だが筆者は、『ちょっと違うのでは?』と思っている。
チューハイのCMじゃないが、「じゃこカツ」はビールに合う!
『百聞は一食に如かず』ということで、
ぜひお試しを(笑)。
夜食にお勧め! 「うなぎ小椋」の100円焼きおにぎり
「道後ハイカラ通り」にある「うなぎ小椋」は、店頭でうなぎのタレで焼いた温かいおにぎりがテイクアウトできる。
筆者は大阪在住なので、甘めのタレを期待していたのだが、出てきたのは関東系のあっさり味で、ちょっと驚いた。
それはタレに頼らずとも勝負ができる、ちゃんとした素材を使っている証だろう。
中には少しだが具も混じっている。
店主は愛想もよく、ちゃんと温めてくれて1個100円はすこぶるリーズナブル。
もちろん夕方には売り切れているので、早めに手に入れておこう。
電子レンジがあるキャンピングカーなら、いい夜食になりそうだ。
湯あがりにグビッ!と行くなら、「道後麦酒館」。
「道後麦酒館」は、「水口酒造」が作る「道後ビール」の直営店で、「道後温泉本館」を出てすぐ右手にあり、温泉でひとっ風呂浴びた後にこの誘惑は堪らない。
案の定、店内には夕食前の旅館泊まり客の姿も多く、筆者のような車中泊の旅人を含めて大盛況だった。
自慢のビールは、坊っちゃんビール(ケルシュ)・マドンナビール(アルト)・漱石ビール(スタウト)・のぼさんビール(ヴァイツェン)・湯上がりIPA(セッションIPA)の5種類。
250ミリリットルのグラスで800円、ジョッキは1500円と、けして安くはないのだが、皆さん観光地の許容範囲と見ているのだろう。
筆者がオーダーしたのは、この「坊ちゃんセット」。
伊予地鶏の皮焼に、このあたりで「せんざんき」と呼ばれる鶏の骨付き唐揚げなどが入った盛り付け皿と、250mlのグラスで、好きな道後ビールを選ぶことができたのだが、2024年のメニューにはもうない。
ビール・料理ともに味はそれなりといったところで、旅の記念に雰囲気を味わう意味では及第点だろう。
なにせ、ここはBarなのだから…
ちなみに道後ビールは、「道後ハイカラ通り」のお土産屋さんでも、ローソンでも手に入る。
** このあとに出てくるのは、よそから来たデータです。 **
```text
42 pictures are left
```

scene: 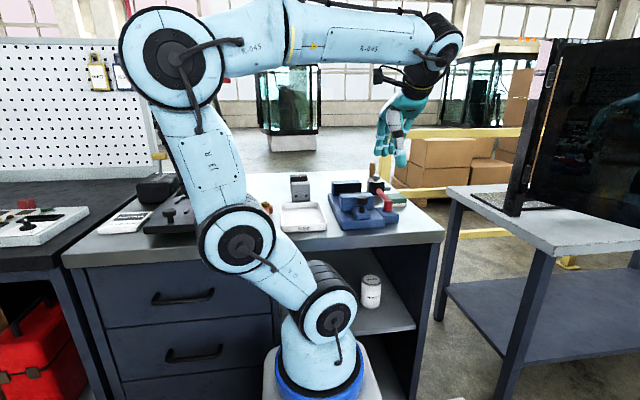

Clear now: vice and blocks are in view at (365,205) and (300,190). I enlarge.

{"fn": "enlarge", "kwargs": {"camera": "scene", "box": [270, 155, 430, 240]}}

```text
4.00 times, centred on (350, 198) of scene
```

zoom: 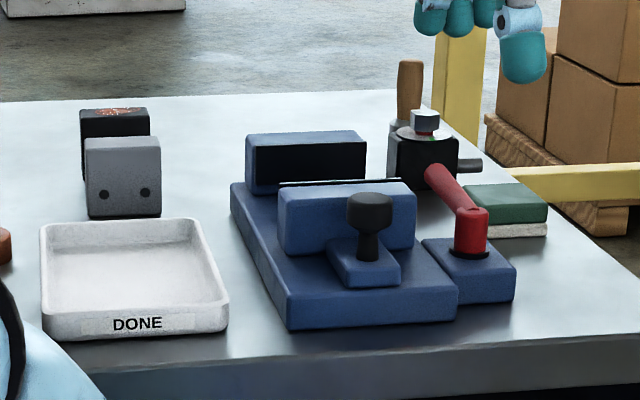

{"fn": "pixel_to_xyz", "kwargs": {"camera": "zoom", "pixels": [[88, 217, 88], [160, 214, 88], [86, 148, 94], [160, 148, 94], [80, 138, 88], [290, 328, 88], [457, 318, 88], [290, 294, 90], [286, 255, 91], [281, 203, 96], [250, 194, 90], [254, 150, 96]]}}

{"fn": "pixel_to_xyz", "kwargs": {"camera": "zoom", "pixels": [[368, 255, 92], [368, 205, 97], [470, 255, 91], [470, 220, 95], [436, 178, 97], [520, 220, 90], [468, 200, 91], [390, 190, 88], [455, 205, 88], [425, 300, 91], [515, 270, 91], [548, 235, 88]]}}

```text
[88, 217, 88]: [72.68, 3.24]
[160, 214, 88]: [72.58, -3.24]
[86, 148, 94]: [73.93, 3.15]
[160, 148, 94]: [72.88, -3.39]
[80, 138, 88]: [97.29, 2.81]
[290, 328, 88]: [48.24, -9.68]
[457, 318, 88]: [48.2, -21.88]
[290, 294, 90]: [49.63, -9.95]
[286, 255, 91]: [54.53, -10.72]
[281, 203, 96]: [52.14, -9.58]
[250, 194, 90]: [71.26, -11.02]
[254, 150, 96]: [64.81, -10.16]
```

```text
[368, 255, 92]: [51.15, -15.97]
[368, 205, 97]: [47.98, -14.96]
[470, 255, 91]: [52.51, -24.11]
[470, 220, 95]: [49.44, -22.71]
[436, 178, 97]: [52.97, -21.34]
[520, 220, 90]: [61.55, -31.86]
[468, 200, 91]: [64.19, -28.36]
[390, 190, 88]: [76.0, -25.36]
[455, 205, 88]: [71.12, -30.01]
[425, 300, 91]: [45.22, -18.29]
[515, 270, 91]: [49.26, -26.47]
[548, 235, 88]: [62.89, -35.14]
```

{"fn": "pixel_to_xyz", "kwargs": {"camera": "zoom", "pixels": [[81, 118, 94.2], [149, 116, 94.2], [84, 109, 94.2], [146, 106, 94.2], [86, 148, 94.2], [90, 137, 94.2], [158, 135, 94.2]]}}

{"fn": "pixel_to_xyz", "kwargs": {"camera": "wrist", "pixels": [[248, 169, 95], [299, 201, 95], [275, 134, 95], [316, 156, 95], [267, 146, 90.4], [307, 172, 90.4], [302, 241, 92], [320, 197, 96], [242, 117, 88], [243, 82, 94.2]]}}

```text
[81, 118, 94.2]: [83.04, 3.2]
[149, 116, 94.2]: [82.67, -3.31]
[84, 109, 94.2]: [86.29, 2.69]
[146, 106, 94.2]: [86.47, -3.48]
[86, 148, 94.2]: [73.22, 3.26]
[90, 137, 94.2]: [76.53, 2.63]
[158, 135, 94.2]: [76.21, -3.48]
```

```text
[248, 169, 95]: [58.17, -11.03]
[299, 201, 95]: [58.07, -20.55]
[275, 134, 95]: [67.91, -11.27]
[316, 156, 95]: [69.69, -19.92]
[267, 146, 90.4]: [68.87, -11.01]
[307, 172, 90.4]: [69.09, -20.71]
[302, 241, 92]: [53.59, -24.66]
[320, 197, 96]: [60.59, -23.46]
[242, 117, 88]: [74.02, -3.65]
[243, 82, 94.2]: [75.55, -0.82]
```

「家飲み」ならぬ「車内飲み」派には、それもありだ。
Ps 鯛めし
最後に、道後温泉のソウルフードと云われる「鯛めし」の話を。
愛媛県は真鯛の生産量日本一で、養殖真鯛の国内シェアはなんと50%強。実に国内産の養殖真鯛の2匹に1匹は、愛媛産という計算になる。
ゆえに愛媛の郷土料理が「鯛めし」なのは不思議ではないが、実は地域によって食べ方が違っている。
松山市を中心とした中予~東予地方の「鯛めし」は、焼いた鯛を昆布だしでふっくら炊き込んだ「松山鯛めし」。
それに対して、宇和島市を中心にした南予地方の「鯛めし」は、生卵入りのタレに漬けた鯛のお刺身を、タレごと温かいごはんに掛けていただく。
筆者はそれを知って3軒の店で両方注文してみたが、正直どれもあまり口に合うものではなかった。
猟師のように、毎日の食事が鯛というなら別だが、旅人には鯛はシンプルに刺身がいちばん旨いね(笑)。